The slick website invited me to take a productivity assessment. This should be interesting, I thought, scanning the piles of papers, laundry and dishes stacked around me. Let’s see how productive I am.
Ten minutes later, I had my answer. Turns out I’m “not quite a crisis.” I laughed ruefully. Yep, that sounded about right.
Seems like I’m flying by the seat of my pants most days. I check items off my lists, but not as often as I add others — that is, the ones I can remember. I actually write on those lists to “keep up” — a reminder to keep moving so that I keep my head above water. Longer-term goals? Ha. I find myself marveling at ads offering to help me design a successful platform, automate my professional growth, build a portfolio, quadruple my retirement plan, and get 1000 email subscribers in the next 30 days.
Just getting the craft closet cleaned out would be a major win. It’s been on the to-do list for, oh, about three years.
So, yeah, not too productive. Also, not a crisis. So there’s that.
There’s a good reason for my lack of “productivity,” I thought as I scooped cups from the counter and fished for a forgotten sock under the couch. I stood up and glanced at my little tribe playing the backyard. Actually, six good reasons.
But that’s ok. Because God has another gauge for us. It’s a bit messier, maybe, and harder to measure, but for all that, it’s definitely much more lasting. God doesn’t desire our productivity. He wants us to be, calls us to be — fruitful.
“You did not choose me, but I chose you and appointed you that you should go and bear fruit and that your fruit should abide; so that whatever you ask the Father in my name, he may give it to you.” (John 15:16)
Fruit bearing is not glamorous. It’s long and tedious, involves a lot of tilling, planting, watering, watching, hoping, defending, and a whole lot of waiting. A lot of the work, much of the important work, is done under the ground, in silent hidden places we cannot see. Most of the time, it doesn’t look — or feel — productive. We toil in the Lord’s vineyard, bringing his love, his life, his wisdom, his Word, pouring it out onto soil sometimes thirsty and receptive, sometimes rocky and ungrateful. And many seasons it feels that the ground swallows up our efforts and we are left spent and empty.
But we not only work in the vineyard. We are vines, too. And we are grafted onto a True Vine which pulses with eternity and with the sap of the Holy Spirit. We draw strength by clinging to Jesus in prayer and sacrament and remaining rooted in His Church. All of our fruit owes its life to this life-giving Vine. For, it’s true, “the branch cannot bear fruit by itself, unless it abides in the vine, neither can you, unless you abide in me.” (John 15:4)
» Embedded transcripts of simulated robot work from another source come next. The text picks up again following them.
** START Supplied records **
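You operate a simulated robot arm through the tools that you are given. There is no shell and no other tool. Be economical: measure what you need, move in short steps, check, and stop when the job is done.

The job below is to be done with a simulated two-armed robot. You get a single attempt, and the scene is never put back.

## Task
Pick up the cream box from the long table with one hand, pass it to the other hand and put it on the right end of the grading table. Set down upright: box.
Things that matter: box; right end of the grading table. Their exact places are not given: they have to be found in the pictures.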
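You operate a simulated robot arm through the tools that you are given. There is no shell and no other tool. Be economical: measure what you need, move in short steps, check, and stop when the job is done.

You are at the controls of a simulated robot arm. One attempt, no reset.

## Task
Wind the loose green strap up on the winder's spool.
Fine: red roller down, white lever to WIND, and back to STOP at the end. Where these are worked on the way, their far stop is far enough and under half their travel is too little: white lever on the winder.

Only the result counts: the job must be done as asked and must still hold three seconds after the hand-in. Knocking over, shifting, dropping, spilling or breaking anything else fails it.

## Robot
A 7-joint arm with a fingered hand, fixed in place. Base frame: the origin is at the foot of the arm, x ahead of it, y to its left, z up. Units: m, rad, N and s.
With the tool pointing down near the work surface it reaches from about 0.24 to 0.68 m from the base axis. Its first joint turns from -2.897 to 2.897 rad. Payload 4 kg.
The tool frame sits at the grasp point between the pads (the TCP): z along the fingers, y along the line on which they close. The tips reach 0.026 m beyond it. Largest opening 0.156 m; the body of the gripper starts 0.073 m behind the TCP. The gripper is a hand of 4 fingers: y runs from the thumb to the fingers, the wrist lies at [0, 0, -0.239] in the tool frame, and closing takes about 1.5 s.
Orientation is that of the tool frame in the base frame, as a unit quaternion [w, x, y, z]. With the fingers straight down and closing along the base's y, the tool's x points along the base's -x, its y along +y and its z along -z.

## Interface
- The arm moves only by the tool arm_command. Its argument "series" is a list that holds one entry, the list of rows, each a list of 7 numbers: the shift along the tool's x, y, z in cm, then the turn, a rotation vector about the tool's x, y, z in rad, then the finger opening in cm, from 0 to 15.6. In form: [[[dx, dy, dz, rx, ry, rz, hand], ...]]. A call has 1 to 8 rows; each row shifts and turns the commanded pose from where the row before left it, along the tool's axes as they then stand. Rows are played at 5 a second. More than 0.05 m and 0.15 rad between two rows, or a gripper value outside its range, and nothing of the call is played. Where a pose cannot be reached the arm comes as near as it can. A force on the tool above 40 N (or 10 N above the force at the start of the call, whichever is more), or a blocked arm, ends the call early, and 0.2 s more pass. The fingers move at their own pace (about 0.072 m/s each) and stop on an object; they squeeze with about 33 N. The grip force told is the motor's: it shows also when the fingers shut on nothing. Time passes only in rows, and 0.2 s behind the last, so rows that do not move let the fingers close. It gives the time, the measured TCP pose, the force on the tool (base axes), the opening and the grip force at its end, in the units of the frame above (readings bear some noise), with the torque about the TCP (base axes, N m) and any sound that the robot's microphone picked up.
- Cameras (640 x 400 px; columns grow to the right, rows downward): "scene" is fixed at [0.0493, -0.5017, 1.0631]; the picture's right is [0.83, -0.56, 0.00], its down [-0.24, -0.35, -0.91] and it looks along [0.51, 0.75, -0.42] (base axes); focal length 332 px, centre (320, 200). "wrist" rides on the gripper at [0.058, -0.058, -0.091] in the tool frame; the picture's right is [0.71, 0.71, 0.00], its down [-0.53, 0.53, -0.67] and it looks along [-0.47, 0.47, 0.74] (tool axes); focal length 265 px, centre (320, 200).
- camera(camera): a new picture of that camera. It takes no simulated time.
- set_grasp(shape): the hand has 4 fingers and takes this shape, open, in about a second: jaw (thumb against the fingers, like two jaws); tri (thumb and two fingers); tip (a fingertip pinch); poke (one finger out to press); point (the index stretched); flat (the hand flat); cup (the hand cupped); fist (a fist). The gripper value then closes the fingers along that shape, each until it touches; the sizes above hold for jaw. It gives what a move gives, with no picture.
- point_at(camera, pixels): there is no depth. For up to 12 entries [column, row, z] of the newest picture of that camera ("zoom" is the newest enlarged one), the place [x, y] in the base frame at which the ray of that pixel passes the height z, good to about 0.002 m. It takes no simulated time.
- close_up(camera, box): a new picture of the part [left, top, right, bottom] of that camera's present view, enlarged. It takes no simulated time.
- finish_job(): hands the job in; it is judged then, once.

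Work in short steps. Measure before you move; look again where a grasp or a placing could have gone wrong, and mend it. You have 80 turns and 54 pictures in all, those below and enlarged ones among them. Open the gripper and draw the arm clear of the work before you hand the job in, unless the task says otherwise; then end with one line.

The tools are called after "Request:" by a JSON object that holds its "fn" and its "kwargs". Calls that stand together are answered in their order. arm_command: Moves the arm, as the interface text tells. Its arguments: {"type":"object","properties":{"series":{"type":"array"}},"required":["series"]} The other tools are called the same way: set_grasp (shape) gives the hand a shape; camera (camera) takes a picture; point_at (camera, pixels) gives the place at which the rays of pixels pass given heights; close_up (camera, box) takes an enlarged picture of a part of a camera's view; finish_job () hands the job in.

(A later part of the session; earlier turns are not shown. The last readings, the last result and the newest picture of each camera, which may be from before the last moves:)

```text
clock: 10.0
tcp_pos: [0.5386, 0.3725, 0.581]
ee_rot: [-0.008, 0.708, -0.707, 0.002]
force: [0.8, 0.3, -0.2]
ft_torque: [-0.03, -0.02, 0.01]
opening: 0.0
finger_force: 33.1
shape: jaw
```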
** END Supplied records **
In him, we cannot help but bear fruit. The dry seasons are there — maybe as part of our necessary pruning — for while the fruitless branches are cut away completely, even the fruitful ones must be trimmed back in order to keep them producing that perfect fruit of the heavenly variety. (John 15:2)
In fact, our most painful times will be, in the end, our most fruitful. When we are pressed under the weight of suffering and remain united to Him, the oil and the wine flow freely. That is when the fruit gives itself over to be consumed in Love.
Still sometimes, we’d like to conquer the world for Christ. Sometimes maybe we’d just like to have clean counters. But then we remember that the season is ripe for planting, so we get on our knees to bandage a toe or tie a shoe or scrub a floor or beg for strength, and we carry on with the little small sacrifices that work together to swell those seeds into living, growing, fruit-bearing plants of their own.
And then our little ones smile in their carseat, or fold their sticky hands in prayer, and we see the blossoms burst open into the sun. Not productive by the world’s standards, but souls alive in Christ will remain long after platforms crumble, careers fade, and retirement plans are spent. Fruit that abides. And by this, Jesus says, “my Father is glorified.” (John 15:8)
So we rise, take up our spades and break ground again, to-do lists trailing behind.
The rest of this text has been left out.